→ **SET PROBLEM 1**: Reproduce the wording of the excerpt to read between "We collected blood" and "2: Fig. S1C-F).", with both ends included.
→ **SET PROBLEM 2**: Please continue the excerpt to read.
Start of EXCERPT TO READ
We collected blood samples from healthy controls, CAP and sCAP and compared B cell subsets on the first day. A total white blood cells (WBC) and lymphocytes count did not significantly differ between healthy controls and CAP patients (p = 0.14 for WBC, p = 0.078 for lymphocytes). However, WBC was significantly higher in patients with sCAP both compared to CAP group and healthy controls (all p < 0.0001), while lymphocytes count was significantly lower (all p < 0.001), as demonstrated on Additional file 2: Fig. S1A and S1B. Compared to CAP, sCAP subgroup was characterized by significantly lower absolute number of PBMC, B cells, Bn and Btr cells (Additional file 2: Fig. S1C-F).

PBMC percentage also showed significant difference, being comparable in CAP patients and healthy controls, and significantly lower in sCAP (p < 0.0001). Compared with healthy controls, percentage of Btr cells in CAP patients was lower (p < 0.05), and even more significantly reduced in sCAP (p < 0.0001 compared to healthy controls and p < 0.001 compared to CAP). At the same time percentage of Bn was lower and percentage of IgM+ Bm cells significantly higher in sCAP compared to CAP. We made a further analysis of the differences between B cell subsets related to etiology of pneumonia in CAP and sCAP group. We found that both the absolute numbers and frequency of Btr in sCAP with bacterial and fungal were lower than those in CAP, while the absolute number of Btr in sCAP with viral was lower than that in CAP, and the frequency of Btr was not different from that in CAP (Additional file 3: Fig. S2A, 2E). Furthermore, we found that numbers of Bn in sCAP with virus or fungal were lower than that in CAP, while the frequency of Bn in sCAP with bacterial was lower than that in CAP (Additional file 3: Fig. S2B, 2F). We next found that frequency of IgM + Bm in sCAP with bacterial, virus or fungal was higher than that in CAP, while the numbers of IgM+Bm were not different in sCAP with bacterial, virus or fungal compared with CAP (Additional file 3: Fig. S2C, 2G). Finally, we showed that numbers of SwB in sCAP with virus were lower than that in CAP, while the frequency of SwB in sCAP with bacterial, virus or fungal was not different from that in CAP (Additional file 3: Fig. S2D, 2H). Detailed data on peripheral B cell subsets are shown on Fig. 2, Additional file 2: Fig. S1 and Additional file 3: Fig. S2.
End of EXCERPT TO READ
Start of DATASET CONTENT
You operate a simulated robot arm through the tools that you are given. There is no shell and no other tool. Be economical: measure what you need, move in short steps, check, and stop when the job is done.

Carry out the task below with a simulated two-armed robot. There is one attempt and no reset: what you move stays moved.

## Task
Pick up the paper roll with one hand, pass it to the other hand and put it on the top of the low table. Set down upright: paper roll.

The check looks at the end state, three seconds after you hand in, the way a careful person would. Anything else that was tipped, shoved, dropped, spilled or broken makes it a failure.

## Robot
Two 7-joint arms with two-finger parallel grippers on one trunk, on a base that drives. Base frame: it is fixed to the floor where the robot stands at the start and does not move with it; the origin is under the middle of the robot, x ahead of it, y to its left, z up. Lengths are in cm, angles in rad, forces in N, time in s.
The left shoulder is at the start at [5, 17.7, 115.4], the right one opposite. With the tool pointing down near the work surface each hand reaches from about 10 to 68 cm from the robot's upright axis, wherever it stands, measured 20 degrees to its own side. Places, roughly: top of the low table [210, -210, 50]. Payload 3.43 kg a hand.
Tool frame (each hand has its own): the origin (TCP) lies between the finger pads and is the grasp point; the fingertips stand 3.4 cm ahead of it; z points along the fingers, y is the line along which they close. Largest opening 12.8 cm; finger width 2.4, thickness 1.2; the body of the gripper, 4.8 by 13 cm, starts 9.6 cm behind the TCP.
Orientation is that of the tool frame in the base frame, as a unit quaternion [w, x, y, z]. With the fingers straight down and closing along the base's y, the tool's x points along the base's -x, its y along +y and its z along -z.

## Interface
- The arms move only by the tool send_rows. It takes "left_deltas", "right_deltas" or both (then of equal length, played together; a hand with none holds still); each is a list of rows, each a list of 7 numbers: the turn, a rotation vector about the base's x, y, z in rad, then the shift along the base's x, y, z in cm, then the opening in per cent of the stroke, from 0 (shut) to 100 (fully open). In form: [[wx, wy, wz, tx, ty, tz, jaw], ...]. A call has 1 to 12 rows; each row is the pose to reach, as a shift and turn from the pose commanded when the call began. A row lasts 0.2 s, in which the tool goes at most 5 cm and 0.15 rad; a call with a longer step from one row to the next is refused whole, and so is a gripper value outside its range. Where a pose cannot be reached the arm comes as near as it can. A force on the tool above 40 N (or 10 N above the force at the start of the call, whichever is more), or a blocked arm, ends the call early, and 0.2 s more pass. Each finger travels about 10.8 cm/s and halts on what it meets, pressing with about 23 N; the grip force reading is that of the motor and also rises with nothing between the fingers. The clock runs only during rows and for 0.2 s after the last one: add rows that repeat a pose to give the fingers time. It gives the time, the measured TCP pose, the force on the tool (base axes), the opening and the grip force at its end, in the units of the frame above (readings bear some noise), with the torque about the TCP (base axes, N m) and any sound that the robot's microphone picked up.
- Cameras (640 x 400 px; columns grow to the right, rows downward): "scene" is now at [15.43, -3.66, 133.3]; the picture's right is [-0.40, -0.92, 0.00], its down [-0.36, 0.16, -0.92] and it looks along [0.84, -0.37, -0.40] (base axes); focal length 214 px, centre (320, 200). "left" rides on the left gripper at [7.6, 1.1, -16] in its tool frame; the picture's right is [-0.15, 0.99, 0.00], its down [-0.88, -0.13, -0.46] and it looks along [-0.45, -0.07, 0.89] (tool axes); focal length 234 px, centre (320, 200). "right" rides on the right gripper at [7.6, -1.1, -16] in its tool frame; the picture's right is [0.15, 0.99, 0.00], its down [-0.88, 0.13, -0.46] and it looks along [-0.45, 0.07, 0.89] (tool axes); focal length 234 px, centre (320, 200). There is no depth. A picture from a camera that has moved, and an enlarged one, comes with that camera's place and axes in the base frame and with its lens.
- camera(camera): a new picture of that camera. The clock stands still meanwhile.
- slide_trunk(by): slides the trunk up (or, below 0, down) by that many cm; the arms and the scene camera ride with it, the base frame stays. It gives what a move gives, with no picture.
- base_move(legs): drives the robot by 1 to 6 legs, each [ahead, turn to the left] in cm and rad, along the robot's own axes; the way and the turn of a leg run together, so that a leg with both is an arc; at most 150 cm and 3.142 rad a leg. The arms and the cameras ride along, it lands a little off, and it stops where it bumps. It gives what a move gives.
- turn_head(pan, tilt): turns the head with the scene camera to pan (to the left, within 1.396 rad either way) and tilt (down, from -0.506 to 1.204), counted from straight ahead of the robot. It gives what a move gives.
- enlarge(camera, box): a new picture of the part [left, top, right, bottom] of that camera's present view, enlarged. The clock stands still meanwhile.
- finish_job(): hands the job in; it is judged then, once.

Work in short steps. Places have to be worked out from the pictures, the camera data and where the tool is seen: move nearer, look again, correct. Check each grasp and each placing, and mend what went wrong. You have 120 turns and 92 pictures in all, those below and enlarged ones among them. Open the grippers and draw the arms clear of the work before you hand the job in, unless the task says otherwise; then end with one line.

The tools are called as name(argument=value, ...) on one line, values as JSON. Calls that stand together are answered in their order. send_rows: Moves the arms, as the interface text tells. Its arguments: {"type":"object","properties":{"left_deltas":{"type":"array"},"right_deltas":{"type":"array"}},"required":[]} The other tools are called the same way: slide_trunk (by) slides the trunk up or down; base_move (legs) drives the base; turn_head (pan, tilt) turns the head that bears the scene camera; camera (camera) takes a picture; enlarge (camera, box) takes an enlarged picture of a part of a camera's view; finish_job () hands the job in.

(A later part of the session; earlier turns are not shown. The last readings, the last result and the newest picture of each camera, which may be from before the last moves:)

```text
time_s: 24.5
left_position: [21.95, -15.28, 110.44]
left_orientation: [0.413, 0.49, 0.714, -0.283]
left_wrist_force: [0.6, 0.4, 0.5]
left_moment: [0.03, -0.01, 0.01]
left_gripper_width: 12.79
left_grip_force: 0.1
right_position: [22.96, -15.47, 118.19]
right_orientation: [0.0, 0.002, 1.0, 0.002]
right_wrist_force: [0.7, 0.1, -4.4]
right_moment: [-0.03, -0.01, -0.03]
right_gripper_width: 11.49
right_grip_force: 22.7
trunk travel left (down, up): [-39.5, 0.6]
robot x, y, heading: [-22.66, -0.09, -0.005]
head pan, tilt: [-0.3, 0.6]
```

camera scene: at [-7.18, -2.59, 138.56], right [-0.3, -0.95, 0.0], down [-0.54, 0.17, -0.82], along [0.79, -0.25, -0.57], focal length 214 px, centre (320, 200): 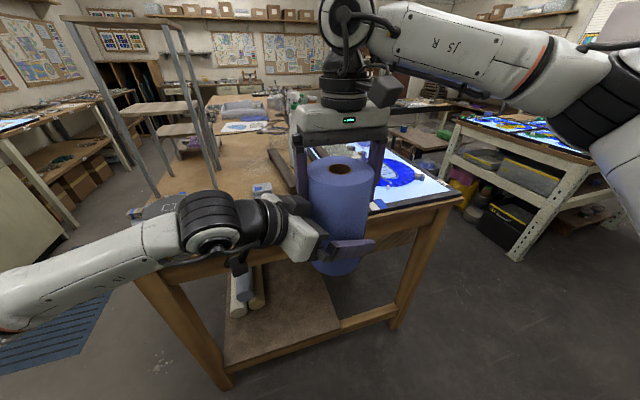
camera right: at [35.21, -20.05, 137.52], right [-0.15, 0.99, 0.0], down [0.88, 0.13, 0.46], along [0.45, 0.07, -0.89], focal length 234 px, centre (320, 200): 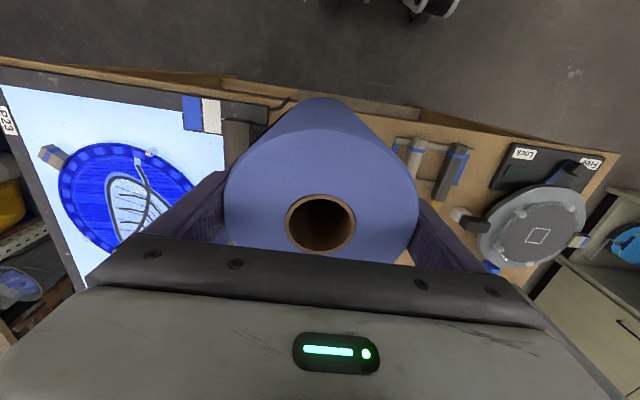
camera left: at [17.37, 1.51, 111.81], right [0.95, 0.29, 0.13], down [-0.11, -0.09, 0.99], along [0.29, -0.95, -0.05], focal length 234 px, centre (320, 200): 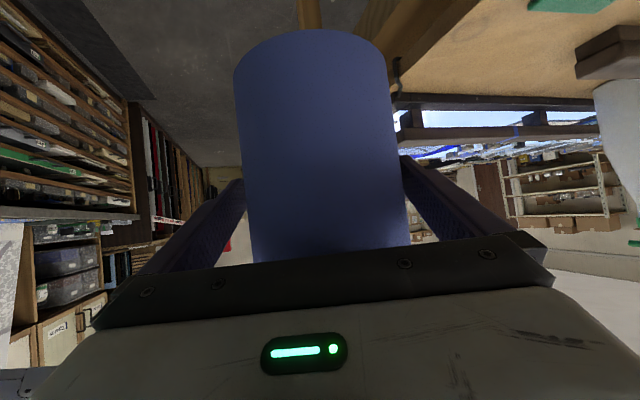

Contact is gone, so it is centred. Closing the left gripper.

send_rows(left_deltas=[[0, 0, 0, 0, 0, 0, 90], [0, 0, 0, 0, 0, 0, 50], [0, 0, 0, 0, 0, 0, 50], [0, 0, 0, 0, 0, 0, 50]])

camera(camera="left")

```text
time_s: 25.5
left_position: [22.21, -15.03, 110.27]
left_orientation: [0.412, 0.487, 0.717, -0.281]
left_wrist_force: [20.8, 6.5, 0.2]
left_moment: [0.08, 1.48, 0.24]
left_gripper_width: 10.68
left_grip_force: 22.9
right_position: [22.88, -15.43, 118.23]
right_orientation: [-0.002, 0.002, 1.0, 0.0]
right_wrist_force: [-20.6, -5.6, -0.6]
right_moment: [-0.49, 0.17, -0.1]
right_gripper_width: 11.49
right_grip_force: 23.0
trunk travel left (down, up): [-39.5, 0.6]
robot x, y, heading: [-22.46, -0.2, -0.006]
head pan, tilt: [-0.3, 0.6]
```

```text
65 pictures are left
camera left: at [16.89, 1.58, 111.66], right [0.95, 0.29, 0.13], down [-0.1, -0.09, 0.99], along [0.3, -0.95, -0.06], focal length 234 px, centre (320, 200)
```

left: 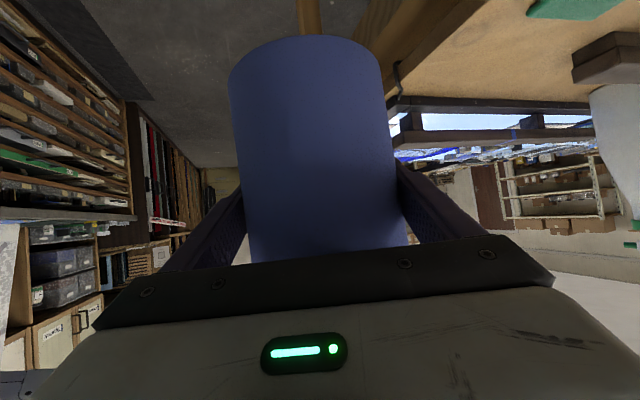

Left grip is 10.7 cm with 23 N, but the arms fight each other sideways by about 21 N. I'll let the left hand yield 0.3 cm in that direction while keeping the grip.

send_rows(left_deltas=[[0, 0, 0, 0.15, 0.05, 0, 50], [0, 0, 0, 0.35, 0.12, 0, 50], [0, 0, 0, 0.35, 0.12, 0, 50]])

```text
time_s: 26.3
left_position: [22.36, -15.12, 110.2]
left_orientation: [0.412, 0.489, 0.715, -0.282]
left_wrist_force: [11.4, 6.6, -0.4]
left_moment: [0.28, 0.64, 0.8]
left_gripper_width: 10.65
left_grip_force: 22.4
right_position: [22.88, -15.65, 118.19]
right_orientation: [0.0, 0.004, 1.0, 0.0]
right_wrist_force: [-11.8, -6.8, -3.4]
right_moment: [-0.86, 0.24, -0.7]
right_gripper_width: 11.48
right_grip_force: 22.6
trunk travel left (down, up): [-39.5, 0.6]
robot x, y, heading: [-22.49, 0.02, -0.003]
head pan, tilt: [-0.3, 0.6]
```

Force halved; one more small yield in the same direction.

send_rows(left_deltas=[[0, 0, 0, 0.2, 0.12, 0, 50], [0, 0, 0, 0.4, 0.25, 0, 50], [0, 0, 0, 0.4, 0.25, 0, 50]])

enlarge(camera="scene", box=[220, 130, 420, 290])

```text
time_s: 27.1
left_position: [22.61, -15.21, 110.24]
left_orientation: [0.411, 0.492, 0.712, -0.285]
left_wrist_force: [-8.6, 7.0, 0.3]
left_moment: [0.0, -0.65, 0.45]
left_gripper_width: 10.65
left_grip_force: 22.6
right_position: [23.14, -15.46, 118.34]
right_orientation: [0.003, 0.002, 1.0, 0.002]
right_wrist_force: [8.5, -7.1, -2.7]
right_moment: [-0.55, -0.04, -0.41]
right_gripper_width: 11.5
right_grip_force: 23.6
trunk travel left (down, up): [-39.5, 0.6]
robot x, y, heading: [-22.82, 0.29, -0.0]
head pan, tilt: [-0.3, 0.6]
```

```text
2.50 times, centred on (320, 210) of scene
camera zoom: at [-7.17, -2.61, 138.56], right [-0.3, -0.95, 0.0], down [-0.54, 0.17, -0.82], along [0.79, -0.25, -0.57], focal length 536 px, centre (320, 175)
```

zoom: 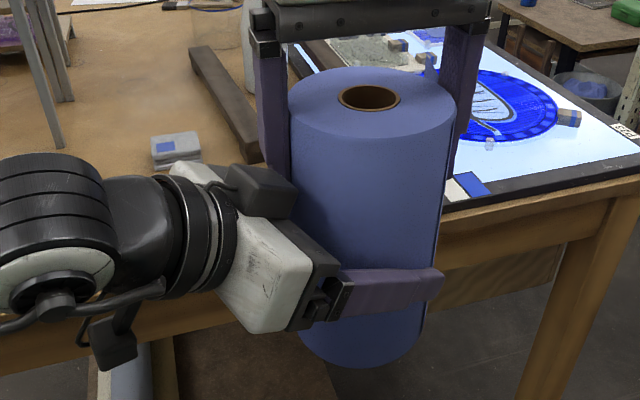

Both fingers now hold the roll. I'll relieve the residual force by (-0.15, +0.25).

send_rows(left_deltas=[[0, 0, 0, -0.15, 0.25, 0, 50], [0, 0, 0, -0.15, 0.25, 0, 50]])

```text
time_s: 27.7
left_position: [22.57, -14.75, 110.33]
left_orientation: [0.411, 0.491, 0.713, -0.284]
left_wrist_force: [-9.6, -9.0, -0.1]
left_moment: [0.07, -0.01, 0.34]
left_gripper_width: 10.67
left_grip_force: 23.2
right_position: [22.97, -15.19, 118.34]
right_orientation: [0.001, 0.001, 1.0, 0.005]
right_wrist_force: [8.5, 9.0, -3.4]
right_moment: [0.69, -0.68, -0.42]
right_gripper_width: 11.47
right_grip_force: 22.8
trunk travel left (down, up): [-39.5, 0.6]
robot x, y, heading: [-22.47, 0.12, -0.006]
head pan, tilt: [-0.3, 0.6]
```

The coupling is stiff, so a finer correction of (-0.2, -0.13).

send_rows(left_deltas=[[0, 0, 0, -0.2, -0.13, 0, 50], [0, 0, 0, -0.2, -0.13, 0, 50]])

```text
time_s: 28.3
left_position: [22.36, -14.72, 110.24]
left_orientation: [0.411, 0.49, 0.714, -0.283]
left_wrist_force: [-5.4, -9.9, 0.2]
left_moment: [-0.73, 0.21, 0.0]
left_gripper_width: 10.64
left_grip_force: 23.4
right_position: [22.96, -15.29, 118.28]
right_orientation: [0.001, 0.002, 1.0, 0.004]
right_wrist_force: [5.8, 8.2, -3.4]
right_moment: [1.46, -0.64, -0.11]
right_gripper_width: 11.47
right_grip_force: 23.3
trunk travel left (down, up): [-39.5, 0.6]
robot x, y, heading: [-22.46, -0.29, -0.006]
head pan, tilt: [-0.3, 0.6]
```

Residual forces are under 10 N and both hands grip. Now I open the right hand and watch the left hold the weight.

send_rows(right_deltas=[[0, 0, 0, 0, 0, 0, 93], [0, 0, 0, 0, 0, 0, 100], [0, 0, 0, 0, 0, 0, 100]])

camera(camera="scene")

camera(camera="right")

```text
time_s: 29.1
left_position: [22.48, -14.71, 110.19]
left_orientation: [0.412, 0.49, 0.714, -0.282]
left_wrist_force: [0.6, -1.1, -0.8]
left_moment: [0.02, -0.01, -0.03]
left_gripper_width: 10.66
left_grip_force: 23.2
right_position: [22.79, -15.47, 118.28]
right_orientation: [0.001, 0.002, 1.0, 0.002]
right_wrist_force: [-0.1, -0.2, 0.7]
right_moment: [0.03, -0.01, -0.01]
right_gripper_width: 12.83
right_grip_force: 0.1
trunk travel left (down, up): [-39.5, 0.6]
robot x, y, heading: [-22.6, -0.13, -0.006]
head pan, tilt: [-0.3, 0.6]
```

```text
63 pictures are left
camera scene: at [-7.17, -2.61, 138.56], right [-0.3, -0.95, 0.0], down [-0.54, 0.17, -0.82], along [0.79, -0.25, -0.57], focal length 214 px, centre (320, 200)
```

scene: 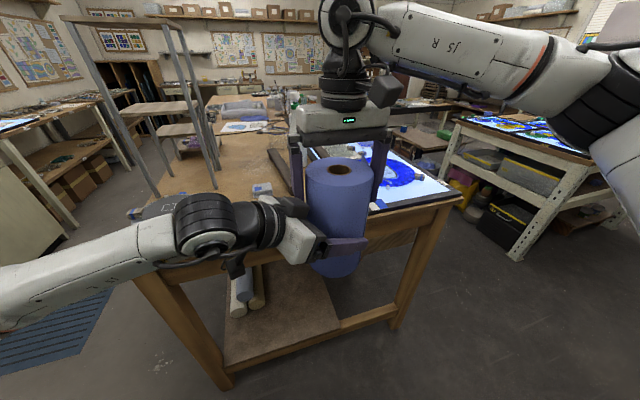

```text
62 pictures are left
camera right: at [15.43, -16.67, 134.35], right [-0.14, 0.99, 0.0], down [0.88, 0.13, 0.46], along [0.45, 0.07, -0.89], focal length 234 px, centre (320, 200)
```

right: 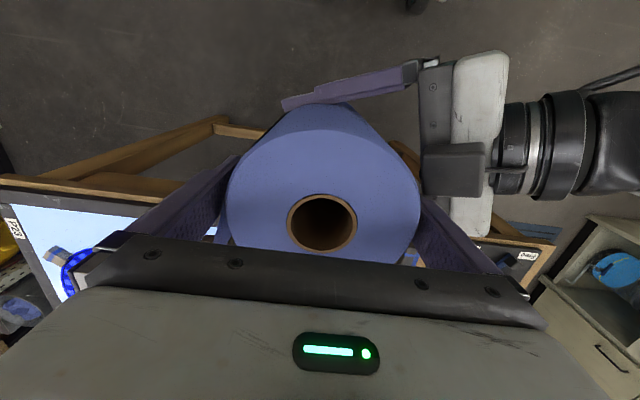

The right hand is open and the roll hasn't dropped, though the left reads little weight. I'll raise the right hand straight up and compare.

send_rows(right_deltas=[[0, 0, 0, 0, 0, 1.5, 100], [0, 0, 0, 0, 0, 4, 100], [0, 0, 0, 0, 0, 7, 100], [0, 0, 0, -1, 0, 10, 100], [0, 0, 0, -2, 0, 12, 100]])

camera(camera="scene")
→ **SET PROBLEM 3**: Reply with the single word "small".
End of DATASET CONTENT
→ **FINAL ANSWER 1**:
We collected blood samples from healthy controls, CAP and sCAP and compared B cell subsets on the first day. A total white blood cells (WBC) and lymphocytes count did not significantly differ between healthy controls and CAP patients (p = 0.14 for WBC, p = 0.078 for lymphocytes). However, WBC was significantly higher in patients with sCAP both compared to CAP group and healthy controls (all p < 0.0001), while lymphocytes count was significantly lower (all p < 0.001), as demonstrated on Additional file 2: Fig. S1A and S1B. Compared to CAP, sCAP subgroup was characterized by significantly lower absolute number of PBMC, B cells, Bn and Btr cells (Additional file 2: Fig. S1C-F).

→ **FINAL ANSWER 2**:
Fig. 2
figure 2

Percentage of peripheral B cell subsets in patients with CAP, sCAP and healthy control. Data presented are for healthy controls, community acquired pneumonia (CAP) patients and severe CAP (sCAP) patients. PBMC: peripheral blood mononuclear cell; Btr: transitional B cells; Bn: naïve B cells; SwB: switched B cells; IgM+ Bm: IgM/D+ memory B cells. ****means p < 0.0001; ***means p < 0.001; **means p < 0.01; *means p < 0.05

Dynamic changes of peripheral B cell subsets in CAP patients

During hospital stay, venous blood from all CAP patients was collected at days 1, 3 and 7 after admission. On the first day the percentage of PBMC, Btr and Bn subsets were significantly lower in sCAP compared to CAP, while percentages of B cells and IgM+ Bm subsets were significantly higher (Fig. 3). On day 3, the same trends were observed, with addition of percentage of SwB being significantly higher in sCAP (Fig. 3E). On day 7, there was a drop in total B cells percentage (Fig. 3B). It was also found that pattern of changes varies for cell subtypes between CAP and sCAP patients. In particular, while the percentage of PBMC subset has demonstrated a slight increase trend on day 7 in both CAP and sCAP group compared to the first day, with sCAP group being significantly lower on days 1 through 7. For overall PBMC count difference stayed significant only on days 1–3, and on day 7, PBMC count decreased in sCAP group was more than in CAP (Additional file 4: Fig. S3C). Likewise, for percentage of SwB subsets, difference between CAP and sCAP was insignificant on day 1, but due to a notable increase during following period in sCAP group, it became more pronounced on days 3 and 7 (Fig. 3E).

Fig. 3
figure 3

Dynamic changes of peripheral B cell subsets percentage in CAP patients. Data presented are for Community acquired pneumonia (CAP) patients and severe CAP (sCAP) patients. PBMC: peripheral blood mononuclear cell; Btr: transitional B cells; Bn: naïve B cells, SwB: switched B cells; IgM+ Bm: IgM/D+ memory B cells. ****means p < 0.0001; ***means p < 0.001; **means p < 0.01; *means p < 0.05

Regarding the proportion of Btr subsets (including frequencies and absolute number), it was decreased significantly in sCAP patients on day 1 and showed further decrease tendency on day 7, while in CAP group, the percentage of Btr gradually increased from day 3 to day 7. Detailed data on peripheral B cell subsets changes on days 1, 3 and 7 are shown on Fig. 3 and Additional file 4: Fig. S3.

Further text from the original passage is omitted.